TO BE DONE
A. Write out the extract to read from "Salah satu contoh" to "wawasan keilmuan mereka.", both included.
B. The first line to copy is the one with "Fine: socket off"; the last is the one with "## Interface". Copy each line in that range exactly, leaving out all others.

EXTRACT TO READ
Refleksi dari Pelatihan Research Skill
Setiap orang memiliki pengalaman pribadinya masing-masing, yang
terkadang pengalaman tersebut – meskipun bisa diceritakan kepada orang lain –
belum tentu orang lain bisa merasakan apa yang dirasakan si pencerita pertama.
Salah satu contoh adalah – bagi diri penulis – ketika banyak dosen yang
menyampaikan betapa pentingnya bagi kita untuk membaca buku dan segala sumber
ilmu. Karena dari membaca itu kita bisa membuka wawasan-wawasan keilmuan
dengan begitu luasnya. Bagi dosen
tersebut, banyak membaca buku akan memberikan dampak positif yang sangat
berharga bagi keilmuan yang kita kita miliki, karena didasarkan dari
pengalamannya tersebut. Namun, pengalaman itu meskipun bisa dibagi kepada para
mahasiswanya, tidak lantas menjadikan semua mahasiswanya menjadi sadar atau kemudian mau membaca
banyak buku. Salah satu hal yang menjadikan keengganan itu adalah belum adanya
pengalaman yang dialami langsung oleh para mahasiswa ini yang membenarkan bahwa
dengan membaca, mereka bisa membuka serta memperluas wawasan keilmuan mereka.

DATASET EXCERPT
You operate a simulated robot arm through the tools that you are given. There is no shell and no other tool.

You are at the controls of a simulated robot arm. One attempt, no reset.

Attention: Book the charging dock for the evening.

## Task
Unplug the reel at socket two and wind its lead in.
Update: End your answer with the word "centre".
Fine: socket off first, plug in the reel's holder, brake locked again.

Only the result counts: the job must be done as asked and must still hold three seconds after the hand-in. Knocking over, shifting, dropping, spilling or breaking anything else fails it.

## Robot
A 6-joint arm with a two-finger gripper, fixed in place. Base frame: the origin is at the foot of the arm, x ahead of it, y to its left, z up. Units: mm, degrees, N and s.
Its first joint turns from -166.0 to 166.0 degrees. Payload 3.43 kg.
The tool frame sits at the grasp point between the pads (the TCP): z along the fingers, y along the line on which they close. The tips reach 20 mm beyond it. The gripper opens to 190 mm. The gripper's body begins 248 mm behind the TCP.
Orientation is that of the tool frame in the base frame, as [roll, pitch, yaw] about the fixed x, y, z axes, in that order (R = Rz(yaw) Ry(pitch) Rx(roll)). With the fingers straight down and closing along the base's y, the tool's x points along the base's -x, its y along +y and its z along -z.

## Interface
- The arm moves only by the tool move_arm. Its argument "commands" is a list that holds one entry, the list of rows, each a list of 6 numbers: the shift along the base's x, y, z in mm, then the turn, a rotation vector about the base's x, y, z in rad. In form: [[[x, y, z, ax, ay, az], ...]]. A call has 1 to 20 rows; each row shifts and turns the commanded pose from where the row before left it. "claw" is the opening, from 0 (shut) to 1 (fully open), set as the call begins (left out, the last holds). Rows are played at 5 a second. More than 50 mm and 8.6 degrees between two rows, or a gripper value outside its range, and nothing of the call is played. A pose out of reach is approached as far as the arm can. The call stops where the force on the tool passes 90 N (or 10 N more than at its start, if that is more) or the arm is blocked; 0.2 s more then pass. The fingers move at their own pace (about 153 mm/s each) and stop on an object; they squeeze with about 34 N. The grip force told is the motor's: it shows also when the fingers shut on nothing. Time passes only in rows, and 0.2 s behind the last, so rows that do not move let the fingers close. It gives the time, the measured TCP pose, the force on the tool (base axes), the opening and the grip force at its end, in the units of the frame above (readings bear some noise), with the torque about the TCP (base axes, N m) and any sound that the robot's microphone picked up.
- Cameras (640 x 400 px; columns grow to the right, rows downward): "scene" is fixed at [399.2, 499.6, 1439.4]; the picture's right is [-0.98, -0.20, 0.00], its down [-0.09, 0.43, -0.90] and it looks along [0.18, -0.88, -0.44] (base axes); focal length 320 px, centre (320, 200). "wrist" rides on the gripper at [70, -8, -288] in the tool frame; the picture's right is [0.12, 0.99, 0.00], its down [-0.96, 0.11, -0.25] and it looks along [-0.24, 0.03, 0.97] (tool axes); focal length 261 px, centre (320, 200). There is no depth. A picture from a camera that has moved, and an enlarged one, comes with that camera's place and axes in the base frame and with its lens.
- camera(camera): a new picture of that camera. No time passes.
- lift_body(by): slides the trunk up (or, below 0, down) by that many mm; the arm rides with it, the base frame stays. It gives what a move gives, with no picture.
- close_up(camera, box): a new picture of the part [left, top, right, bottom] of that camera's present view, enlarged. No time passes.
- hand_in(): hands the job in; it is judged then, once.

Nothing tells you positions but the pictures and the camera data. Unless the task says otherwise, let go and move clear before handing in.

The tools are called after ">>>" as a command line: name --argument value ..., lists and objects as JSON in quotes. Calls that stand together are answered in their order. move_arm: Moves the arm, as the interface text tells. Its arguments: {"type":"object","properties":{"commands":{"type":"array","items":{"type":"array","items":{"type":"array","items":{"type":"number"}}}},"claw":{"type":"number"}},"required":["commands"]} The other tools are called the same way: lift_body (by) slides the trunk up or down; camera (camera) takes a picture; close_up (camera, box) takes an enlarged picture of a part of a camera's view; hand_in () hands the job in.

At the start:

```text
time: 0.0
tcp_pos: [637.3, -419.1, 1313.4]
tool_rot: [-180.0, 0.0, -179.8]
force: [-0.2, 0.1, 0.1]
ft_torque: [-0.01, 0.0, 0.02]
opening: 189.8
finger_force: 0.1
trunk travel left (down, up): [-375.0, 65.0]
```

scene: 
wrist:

OUTPUTS BY TASK
A.
Salah satu contoh adalah – bagi diri penulis – ketika banyak dosen yang
menyampaikan betapa pentingnya bagi kita untuk membaca buku dan segala sumber
ilmu. Karena dari membaca itu kita bisa membuka wawasan-wawasan keilmuan
dengan begitu luasnya. Bagi dosen
tersebut, banyak membaca buku akan memberikan dampak positif yang sangat
berharga bagi keilmuan yang kita kita miliki, karena didasarkan dari
pengalamannya tersebut. Namun, pengalaman itu meskipun bisa dibagi kepada para
mahasiswanya, tidak lantas menjadikan semua mahasiswanya menjadi sadar atau kemudian mau membaca
banyak buku. Salah satu hal yang menjadikan keengganan itu adalah belum adanya
pengalaman yang dialami langsung oleh para mahasiswa ini yang membenarkan bahwa
dengan membaca, mereka bisa membuka serta memperluas wawasan keilmuan mereka.

B.
Fine: socket off first, plug in the reel's holder, brake locked again.

Only the result counts: the job must be done as asked and must still hold three seconds after the hand-in. Knocking over, shifting, dropping, spilling or breaking anything else fails it.

## Robot
A 6-joint arm with a two-finger gripper, fixed in place. Base frame: the origin is at the foot of the arm, x ahead of it, y to its left, z up. Units: mm, degrees, N and s.
Its first joint turns from -166.0 to 166.0 degrees. Payload 3.43 kg.
The tool frame sits at the grasp point between the pads (the TCP): z along the fingers, y along the line on which they close. The tips reach 20 mm beyond it. The gripper opens to 190 mm. The gripper's body begins 248 mm behind the TCP.
Orientation is that of the tool frame in the base frame, as [roll, pitch, yaw] about the fixed x, y, z axes, in that order (R = Rz(yaw) Ry(pitch) Rx(roll)). With the fingers straight down and closing along the base's y, the tool's x points along the base's -x, its y along +y and its z along -z.

## Interface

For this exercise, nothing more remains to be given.